Managing Projects in the Real World provides clear and actionable advice to project managers for recognizing, anticipating, and overcoming challenges associated with the human component of leading others. The mechanics of project management are rational and straightforward to learn. The art of project management is irrational and complex to learn.
Project managers need to develop a repertoire of soft skills that are typically hard for them, since they rose through the ranks to that position by virtue of superior reasoning skills. But if a project manager cannot adjudicate the clash of personalities, finesse the friction between assigned and preferred roles, steer clear of hidden hazards, and diplomatically resolve overlapping assertions of competing authority—that project manager is in a world of trouble.
From the human perils of project management, nobody is better qualified to rescue beleaguered project managers than Melanie McBride—veteran PM and author of the Intel blog, The Accidental Profession. She sheds light on those dark, dusty places that fall between the cracks of theory and best practice out in the real world where irate colleagues, unrealistic product launch dates, and virtual meetings reign supreme and run amok. In this book you'll find targeted discussions and specific techniques to empower you to meet the challenges that project managers face every day.
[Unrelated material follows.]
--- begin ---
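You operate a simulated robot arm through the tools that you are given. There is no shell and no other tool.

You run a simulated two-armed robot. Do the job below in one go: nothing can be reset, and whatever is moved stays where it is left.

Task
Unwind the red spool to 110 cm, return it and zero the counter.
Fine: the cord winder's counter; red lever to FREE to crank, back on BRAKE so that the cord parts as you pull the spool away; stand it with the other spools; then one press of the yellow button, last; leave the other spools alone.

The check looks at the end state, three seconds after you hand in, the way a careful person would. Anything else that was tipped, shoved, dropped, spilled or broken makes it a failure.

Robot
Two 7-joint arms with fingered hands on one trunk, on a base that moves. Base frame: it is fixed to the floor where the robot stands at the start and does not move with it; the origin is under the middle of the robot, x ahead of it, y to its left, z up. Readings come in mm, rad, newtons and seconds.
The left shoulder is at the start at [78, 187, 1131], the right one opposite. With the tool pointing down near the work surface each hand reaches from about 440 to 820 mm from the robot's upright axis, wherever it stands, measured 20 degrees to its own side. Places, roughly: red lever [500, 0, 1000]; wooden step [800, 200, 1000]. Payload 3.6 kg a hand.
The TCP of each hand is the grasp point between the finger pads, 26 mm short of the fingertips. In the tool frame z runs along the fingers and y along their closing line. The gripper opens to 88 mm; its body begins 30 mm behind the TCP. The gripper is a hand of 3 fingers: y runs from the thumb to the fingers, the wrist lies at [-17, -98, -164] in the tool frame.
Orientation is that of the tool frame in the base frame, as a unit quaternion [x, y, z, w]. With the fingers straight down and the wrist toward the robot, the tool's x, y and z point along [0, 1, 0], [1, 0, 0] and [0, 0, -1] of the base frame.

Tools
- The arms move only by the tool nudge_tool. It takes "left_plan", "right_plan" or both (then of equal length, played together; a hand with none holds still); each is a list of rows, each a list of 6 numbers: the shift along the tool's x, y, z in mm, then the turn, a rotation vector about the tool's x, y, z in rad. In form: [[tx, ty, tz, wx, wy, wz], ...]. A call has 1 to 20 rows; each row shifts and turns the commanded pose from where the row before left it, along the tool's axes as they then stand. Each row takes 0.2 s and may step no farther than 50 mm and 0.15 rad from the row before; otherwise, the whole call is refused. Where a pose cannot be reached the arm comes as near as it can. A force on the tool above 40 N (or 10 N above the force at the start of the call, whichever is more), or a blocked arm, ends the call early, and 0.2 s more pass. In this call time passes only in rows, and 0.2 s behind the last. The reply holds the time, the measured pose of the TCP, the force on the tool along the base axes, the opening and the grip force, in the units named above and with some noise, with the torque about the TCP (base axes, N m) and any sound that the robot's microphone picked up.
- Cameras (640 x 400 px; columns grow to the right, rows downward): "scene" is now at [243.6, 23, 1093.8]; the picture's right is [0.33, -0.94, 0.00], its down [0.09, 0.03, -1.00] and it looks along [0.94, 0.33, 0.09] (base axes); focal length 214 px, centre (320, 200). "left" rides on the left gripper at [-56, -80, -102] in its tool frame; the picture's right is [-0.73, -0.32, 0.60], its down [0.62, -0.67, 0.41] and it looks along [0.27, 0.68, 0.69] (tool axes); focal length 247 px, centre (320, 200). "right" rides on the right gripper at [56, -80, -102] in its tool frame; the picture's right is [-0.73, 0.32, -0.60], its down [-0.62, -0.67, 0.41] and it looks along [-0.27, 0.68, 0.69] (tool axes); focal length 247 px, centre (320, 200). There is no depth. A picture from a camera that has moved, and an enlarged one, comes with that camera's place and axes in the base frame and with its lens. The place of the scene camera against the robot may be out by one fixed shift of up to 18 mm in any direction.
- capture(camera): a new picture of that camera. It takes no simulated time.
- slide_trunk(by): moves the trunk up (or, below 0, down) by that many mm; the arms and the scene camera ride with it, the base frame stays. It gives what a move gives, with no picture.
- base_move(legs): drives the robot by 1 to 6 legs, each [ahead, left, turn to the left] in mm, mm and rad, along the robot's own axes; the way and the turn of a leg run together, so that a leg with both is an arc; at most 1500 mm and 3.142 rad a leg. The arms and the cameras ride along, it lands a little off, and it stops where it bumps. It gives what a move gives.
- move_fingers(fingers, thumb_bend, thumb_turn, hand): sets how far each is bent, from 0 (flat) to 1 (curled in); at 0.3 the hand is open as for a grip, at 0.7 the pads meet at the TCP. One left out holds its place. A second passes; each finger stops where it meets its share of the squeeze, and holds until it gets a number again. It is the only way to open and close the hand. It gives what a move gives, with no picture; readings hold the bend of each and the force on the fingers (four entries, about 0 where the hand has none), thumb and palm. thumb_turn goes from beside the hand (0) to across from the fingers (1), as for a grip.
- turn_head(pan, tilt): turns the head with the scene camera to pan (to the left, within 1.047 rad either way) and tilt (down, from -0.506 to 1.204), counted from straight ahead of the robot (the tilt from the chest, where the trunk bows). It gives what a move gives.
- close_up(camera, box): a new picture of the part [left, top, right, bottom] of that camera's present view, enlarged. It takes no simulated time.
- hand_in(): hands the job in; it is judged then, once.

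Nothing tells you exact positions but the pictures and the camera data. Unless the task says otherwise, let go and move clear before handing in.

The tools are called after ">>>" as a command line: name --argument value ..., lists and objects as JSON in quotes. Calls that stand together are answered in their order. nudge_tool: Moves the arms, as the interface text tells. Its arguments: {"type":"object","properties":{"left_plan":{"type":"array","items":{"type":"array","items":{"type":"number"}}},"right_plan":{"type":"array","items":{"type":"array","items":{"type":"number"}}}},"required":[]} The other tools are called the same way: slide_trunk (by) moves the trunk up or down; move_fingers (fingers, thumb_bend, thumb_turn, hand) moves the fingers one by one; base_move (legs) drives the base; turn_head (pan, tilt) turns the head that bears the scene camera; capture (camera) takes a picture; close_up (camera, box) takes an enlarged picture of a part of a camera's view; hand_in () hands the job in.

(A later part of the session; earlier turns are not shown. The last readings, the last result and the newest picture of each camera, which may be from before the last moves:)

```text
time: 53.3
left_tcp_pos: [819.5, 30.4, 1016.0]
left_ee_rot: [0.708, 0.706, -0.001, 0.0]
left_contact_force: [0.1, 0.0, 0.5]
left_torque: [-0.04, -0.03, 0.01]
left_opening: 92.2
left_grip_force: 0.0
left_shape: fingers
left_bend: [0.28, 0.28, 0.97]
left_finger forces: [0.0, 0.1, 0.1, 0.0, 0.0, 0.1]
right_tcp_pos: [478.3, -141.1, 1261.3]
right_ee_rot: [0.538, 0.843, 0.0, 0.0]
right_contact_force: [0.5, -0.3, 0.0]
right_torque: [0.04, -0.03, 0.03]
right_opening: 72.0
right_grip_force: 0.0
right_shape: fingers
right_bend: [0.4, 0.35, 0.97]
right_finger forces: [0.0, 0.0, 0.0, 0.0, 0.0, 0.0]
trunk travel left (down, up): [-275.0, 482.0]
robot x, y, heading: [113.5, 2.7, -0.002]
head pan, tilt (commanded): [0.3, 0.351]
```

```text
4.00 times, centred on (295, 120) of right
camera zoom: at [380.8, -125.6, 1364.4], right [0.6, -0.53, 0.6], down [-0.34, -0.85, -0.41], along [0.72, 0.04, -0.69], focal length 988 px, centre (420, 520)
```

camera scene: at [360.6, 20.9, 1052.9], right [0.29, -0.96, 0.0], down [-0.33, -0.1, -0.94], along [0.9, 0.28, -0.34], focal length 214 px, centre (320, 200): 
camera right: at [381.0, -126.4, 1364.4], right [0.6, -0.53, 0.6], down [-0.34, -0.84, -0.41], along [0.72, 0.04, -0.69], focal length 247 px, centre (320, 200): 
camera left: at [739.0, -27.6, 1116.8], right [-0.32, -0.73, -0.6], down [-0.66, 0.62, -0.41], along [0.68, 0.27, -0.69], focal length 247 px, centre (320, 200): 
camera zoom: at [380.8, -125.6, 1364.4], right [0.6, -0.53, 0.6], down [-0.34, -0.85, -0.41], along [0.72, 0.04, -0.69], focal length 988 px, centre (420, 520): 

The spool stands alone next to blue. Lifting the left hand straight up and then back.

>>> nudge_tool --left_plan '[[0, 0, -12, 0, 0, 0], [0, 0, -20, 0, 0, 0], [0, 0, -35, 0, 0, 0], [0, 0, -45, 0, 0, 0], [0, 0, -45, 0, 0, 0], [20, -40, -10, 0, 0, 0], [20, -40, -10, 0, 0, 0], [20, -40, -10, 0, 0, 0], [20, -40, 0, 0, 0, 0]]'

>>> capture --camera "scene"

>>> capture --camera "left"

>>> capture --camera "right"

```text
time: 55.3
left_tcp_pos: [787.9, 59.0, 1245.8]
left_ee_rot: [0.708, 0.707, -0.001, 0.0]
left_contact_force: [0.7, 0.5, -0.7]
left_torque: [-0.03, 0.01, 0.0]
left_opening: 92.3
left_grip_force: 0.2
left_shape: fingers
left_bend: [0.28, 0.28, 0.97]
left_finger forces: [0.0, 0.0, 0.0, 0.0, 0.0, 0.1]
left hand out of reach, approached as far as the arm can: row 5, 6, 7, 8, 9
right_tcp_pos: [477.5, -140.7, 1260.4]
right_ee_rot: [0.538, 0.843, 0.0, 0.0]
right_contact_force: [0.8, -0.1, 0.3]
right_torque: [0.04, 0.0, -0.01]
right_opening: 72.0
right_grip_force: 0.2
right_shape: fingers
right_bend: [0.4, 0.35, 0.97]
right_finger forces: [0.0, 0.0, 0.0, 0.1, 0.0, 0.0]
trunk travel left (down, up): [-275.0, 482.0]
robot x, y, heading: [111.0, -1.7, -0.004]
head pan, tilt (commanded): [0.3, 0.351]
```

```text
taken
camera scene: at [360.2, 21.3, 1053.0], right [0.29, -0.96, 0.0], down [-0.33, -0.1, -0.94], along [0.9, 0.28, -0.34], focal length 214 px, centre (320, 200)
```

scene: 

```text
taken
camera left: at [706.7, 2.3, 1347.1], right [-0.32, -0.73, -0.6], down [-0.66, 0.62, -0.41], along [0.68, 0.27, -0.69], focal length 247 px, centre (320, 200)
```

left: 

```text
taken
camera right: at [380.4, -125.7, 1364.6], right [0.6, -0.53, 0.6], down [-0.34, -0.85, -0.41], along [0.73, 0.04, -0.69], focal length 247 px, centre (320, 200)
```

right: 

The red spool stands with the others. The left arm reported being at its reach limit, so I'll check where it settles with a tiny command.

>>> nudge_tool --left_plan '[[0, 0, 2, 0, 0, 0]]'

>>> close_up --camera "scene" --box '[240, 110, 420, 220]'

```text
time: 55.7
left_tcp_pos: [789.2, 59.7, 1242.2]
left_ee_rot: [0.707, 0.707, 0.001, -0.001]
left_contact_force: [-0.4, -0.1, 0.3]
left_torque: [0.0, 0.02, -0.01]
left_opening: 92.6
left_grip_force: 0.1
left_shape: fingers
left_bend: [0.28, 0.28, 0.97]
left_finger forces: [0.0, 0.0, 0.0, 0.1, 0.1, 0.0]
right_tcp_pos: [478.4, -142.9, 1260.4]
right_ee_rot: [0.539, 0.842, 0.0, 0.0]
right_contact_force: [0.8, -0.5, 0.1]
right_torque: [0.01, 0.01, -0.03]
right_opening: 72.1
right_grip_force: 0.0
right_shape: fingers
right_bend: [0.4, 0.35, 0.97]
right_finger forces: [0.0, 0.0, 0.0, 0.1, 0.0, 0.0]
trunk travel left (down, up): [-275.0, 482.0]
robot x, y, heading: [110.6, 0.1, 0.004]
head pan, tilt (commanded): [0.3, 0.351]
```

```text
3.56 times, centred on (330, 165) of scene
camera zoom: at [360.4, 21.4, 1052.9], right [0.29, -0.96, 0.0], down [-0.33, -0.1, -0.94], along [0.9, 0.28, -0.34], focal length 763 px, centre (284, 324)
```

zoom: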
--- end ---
The book is structured into project phases to help any project manager on any kind of project jump right to the tried and true solution for the challenge at hand.
What you'll learn
After reading Managing Projects in the Real World: The Tips and Tricks No One Tells You About When You Start, project managers will know:
How to execute basic project management tasks such as building dynamic schedules, developing risk management plans, holding others accountable, and conducting effective meetings.
How to navigate the tricky bits, such as unrealistic due dates and virtual meetings with multitasking attendees.
How to communicate effectively with project stakeholders and manage their expectations and different communication styles.
How to deal with stakeholders with classically difficult personas, such as bullies, micromanagers, visionaries, and prisoners.
How to continually improve in your PM craft and decision-making abilities.